Document passage:
┌────────
Hell No, We Won't Pay

Protesters gathered around the county and around the nation on Wednesday as part of a National Tax Day Tea Party.

Organizers asked people to take a stand against "tax increases and increased government regulations and told them to gather at the regional post office on Midway Drive and the main post office in Carmel Mountain, as well as outside post offices in El Cajon, Ramona, Oceanside and Escondido.

"It is important for everyone to come here and show solidarity, that we are sending a message to Washington," one woman said. "We are not going to stand for all this taxation. We are overtaxed."

A couple months ago, after CNBC's Rick Santelli launched an on-air rant against government bailouts of homeowners, a spontaneous movement took off: Grassroots "tea parties" protesting the stimulus package and other government spending.  In New York City, a couple hundred people gathered in downtown Manhattan to vent.  Addressing the group were, generally speaking, a few leaders of anti-tax groups, local Republican clubs and heads of related causes.
└────────
Collected material:
┌────────
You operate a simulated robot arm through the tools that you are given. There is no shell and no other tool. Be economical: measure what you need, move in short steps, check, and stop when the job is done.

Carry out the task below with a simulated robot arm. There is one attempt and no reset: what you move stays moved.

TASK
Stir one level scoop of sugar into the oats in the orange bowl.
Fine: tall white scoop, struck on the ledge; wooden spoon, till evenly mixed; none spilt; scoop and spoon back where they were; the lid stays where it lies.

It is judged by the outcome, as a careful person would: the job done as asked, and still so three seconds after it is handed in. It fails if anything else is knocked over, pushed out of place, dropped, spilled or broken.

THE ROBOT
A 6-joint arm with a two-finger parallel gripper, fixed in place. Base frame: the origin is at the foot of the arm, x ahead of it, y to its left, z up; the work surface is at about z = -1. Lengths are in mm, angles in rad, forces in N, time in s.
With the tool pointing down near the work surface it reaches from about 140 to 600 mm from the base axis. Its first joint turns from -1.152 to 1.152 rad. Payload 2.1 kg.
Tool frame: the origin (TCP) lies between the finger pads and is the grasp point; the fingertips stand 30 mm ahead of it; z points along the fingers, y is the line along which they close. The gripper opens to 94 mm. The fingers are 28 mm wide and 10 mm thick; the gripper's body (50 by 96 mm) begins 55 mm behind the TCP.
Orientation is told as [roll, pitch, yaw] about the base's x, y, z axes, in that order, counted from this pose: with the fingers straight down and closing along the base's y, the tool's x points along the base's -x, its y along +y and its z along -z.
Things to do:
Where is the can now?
└────────
Things to do:
#1 Provide the original wording of the document passage from "Protesters gathered around" as far as "Oceanside and Escondido.".
#2 Extend the document passage, starting right after its last sentence.

Answers to each task:
#1
Protesters gathered around the county and around the nation on Wednesday as part of a National Tax Day Tea Party.

Organizers asked people to take a stand against "tax increases and increased government regulations and told them to gather at the regional post office on Midway Drive and the main post office in Carmel Mountain, as well as outside post offices in El Cajon, Ramona, Oceanside and Escondido.

#2
Across the country, there are expected to be, literally, thousands gathering in hundreds of sites. Why the big change?  Well, it's partly political physics -- every action creates an opposite, if not equal reaction. In February, it was primarily the stimulus package and bank bailout that garnered attention. Since then, Congress has passed a $410 billion supplemental spending bill and Obama has introduced a $3.6 trillion 2010 budget.  

More significantly, big-name Republicans and conservative organizations have grabbed onto the grassroots nature of the tea parties and taken it to a new level.  In February, only the Dick Armey-affiliated Freedom Works was connected to the tea parties.  Today, Americans For Tax Reform, the National Republican Congressional Committee and other groups are showing their support for the concept.   

And the speaker role includes the speaker -- Newt Gingrich, who will be attending the Manhattan event. Other guests include South Carolina Gov. Mark Sanford (in his home state), Fox anchor Sean Hannity and columnist Michele Malkin. Many Democrats and liberals are dismissing the events as lobbyist-organized "fake" grassroots gatherings.  

In February, San Diego's waterfront was crawling with rebellious Republicans when more than 300 people showed up with bags of "tea" -- which really clear plastic bags full of shredded paper.

But hang on: Don't add your comment below complaining about the lack of respect for the environment. These angry protestors attached strings to the bags so they could retrieve them when they were done, well, protesting.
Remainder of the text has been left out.